Peki, projenin asıl teması olan ‘Çocukların Hakları ve Çocukların Kitapları’ kapsamında hazırlanan kitaplarında da değindiğiniz gibi İnsan Hakları Bildirgesi’ndeki birkaç vurgudan başka çocukların hayata katılamadığından bahsettiniz. Çocuklar, resimlerde ve hikâyelerde istedikleri hakları nasıl yansıttılar?

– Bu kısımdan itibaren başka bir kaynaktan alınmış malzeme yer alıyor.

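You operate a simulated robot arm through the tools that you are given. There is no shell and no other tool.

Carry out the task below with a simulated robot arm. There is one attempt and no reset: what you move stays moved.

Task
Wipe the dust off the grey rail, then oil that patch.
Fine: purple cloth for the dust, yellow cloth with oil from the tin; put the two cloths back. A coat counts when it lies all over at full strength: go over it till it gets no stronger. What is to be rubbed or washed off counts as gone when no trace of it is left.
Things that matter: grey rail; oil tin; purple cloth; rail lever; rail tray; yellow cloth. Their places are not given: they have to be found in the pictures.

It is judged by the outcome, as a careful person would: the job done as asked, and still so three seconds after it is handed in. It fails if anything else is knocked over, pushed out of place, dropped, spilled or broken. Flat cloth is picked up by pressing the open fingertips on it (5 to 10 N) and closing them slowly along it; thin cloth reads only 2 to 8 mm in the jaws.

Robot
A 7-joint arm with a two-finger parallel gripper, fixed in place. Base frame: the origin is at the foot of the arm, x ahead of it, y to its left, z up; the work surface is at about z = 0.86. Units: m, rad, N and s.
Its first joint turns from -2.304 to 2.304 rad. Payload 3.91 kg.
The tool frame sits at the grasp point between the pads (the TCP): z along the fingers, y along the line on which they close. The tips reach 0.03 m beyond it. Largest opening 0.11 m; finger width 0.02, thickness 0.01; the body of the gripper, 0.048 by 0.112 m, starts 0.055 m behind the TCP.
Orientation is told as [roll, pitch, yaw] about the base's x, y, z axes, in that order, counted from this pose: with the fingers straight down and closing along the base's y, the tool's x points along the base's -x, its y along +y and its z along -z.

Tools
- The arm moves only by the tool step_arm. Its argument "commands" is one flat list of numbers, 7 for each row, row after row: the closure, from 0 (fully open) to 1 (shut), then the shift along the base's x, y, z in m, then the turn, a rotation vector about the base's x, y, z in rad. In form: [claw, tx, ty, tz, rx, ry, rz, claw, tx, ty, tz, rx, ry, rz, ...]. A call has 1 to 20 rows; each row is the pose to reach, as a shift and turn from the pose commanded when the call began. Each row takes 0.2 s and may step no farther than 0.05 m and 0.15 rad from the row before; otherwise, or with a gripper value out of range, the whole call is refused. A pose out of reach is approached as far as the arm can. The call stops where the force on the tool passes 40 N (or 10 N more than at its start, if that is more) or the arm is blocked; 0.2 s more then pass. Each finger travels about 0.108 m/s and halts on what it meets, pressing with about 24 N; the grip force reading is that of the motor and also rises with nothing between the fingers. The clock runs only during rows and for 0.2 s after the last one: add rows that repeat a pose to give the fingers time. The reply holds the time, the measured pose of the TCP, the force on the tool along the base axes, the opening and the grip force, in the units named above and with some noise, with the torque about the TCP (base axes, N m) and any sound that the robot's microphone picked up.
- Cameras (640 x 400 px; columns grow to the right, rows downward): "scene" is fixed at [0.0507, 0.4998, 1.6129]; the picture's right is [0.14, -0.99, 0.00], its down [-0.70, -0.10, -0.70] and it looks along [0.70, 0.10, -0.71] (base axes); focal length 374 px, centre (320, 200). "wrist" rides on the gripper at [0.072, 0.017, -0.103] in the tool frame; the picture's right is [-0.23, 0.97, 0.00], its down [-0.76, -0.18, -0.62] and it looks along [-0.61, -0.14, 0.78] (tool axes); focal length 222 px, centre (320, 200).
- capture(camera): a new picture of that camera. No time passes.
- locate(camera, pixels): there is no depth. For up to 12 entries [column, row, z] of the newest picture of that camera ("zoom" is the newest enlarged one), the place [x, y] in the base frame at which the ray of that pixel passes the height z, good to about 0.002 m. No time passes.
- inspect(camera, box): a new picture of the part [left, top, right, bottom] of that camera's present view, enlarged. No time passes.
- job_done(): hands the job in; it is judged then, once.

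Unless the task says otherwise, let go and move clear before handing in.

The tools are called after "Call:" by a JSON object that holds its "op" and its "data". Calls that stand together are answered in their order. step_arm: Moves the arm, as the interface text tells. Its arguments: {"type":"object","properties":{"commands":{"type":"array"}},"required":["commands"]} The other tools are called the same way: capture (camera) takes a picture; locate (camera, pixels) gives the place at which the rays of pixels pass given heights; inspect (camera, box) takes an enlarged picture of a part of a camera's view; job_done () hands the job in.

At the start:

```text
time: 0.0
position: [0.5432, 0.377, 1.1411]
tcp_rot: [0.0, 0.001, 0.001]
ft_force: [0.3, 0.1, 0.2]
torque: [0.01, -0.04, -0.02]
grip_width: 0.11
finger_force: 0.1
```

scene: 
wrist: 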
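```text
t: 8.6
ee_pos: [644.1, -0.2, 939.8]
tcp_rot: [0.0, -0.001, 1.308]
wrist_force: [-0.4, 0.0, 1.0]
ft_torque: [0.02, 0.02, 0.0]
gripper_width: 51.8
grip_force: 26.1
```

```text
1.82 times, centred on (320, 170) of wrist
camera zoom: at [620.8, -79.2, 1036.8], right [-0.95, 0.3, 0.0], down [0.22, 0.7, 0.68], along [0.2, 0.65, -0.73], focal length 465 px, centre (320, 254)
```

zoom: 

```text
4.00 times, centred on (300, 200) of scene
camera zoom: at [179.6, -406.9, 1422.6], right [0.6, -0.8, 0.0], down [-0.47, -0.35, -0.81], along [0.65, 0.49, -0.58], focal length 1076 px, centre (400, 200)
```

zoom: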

Çocuklar aslında haklarını öğretici bir dil üzerinden yazmadı ama güzel bir örnek aklıma geldi. Çanakkale’deki bir çocuk, büyüklerin kendisini ciddiye almadığından şikâyet etti. Biz sadece desenleri verdik çocuklara. Sonraki çocuk da hikâyede biraz ebeveynlerine kızıyor; “kimse beni ciddiye almıyor. Kimse bizim fikirlerimizi ciddiye almıyor” diye. Ama bunu başka bir yere götürüp arkadaşlık bağını tekrar ortaya koydular. Hani çocukların ifade özgürlüğü diye bir şey de vardır sözleşmede. Çocukların korunma hakkı, iyi muamele hakkı diye. Bir görselimizde annesi ölen bir çocuk var. Ve babası kötü davranıyor o yaşta. Buna çocuğun gözünden baktılar birazcık. Oradaki çocuğun ihtiyacını tanımlamaya çalıştılar. “Uyurken, yalnızken ne kadar kötü hissediyordur?” diyen bir çocuk olabiliyor. Dolayısıyla o görsellerden ya da metinlerden kendi çağrışımları çıksın diye uğraştık daha çok. Çocuklara, burun karıştırma, canım sıkıldı deme hakkını da dâhil tutan başka bir şey söylemeye çalıştık. Belki dilimizi biraz biz çocuklaştırdık. Çocuklarla birleştirmeye çalıştık.